Some argue that delays in national standards restrict high-power charging development. However, standards require extensive testing and data accumulation. Defining a standard before system-level validation is premature. Standard-setting bodies rely on industry leaders to invest in R&D and testing to generate the necessary data. For example, a common European approach places the cooling circulation drive inside the charger while the cable itself may be uncooled; cooling fluid is delivered to the connector and returned in a loop. German cable manufacturers that include on-cable cooling report that a 25 mm2 cable can carry 350 A based on extensive temperature-rise testing. Connector temperature rise is also critical: the DC+ and DC- terminals are the hottest locations, so individual temperature monitoring of each terminal is essential. To distinguish whether a cable has on-cable cooling, IEC is moving toward defining RC1 and RC2 charging levels, where RC2 refers to current levels that require cooling.

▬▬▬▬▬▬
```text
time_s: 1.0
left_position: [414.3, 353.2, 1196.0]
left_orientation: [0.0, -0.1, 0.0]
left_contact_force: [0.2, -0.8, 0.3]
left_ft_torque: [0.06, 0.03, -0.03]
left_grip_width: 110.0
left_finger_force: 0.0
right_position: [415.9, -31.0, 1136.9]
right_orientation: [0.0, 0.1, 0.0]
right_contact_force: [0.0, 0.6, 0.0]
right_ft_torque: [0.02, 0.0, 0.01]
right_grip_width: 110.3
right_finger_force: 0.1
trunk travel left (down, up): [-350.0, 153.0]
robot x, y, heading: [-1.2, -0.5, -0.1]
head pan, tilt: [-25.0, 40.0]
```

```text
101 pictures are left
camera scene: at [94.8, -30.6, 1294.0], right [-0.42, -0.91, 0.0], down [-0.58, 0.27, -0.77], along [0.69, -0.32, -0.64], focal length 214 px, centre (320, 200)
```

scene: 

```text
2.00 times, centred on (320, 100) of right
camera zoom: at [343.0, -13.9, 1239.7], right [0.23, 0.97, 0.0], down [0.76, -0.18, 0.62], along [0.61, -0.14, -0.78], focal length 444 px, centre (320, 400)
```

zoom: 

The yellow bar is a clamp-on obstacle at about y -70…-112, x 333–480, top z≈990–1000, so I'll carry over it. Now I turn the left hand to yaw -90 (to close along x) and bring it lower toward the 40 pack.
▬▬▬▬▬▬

Regarding terminal temperature control, the plating thickness on connector pins is a key factor. In IEC discussions, a delegation from China advocated removing the lower tolerance because an 8-5 tolerance yields only a 3 μm thickness, and also proposed removing the term ELECTROPLATING since layer formation is not only achieved by electroplating. The proposal provoked intense debate: opponents argued against strict lower limits, possibly because of differences in materials and manufacturing processes. European and American manufacturers do not necessarily require an 8 μm plating thickness.
Cooling systems typically use intelligent activation rather than continuous operation. Some vendors choose to enable cooling starting at 200 A to keep temperatures below 50°C, based on testing such as how long 180 A or 200 A can be sustained before reaching critical temperatures. Other research topics include coolant loss or leakage risk, flammability, compatibility of coolants with insulating materials, and other potential hazards—all important details in high-power charging development.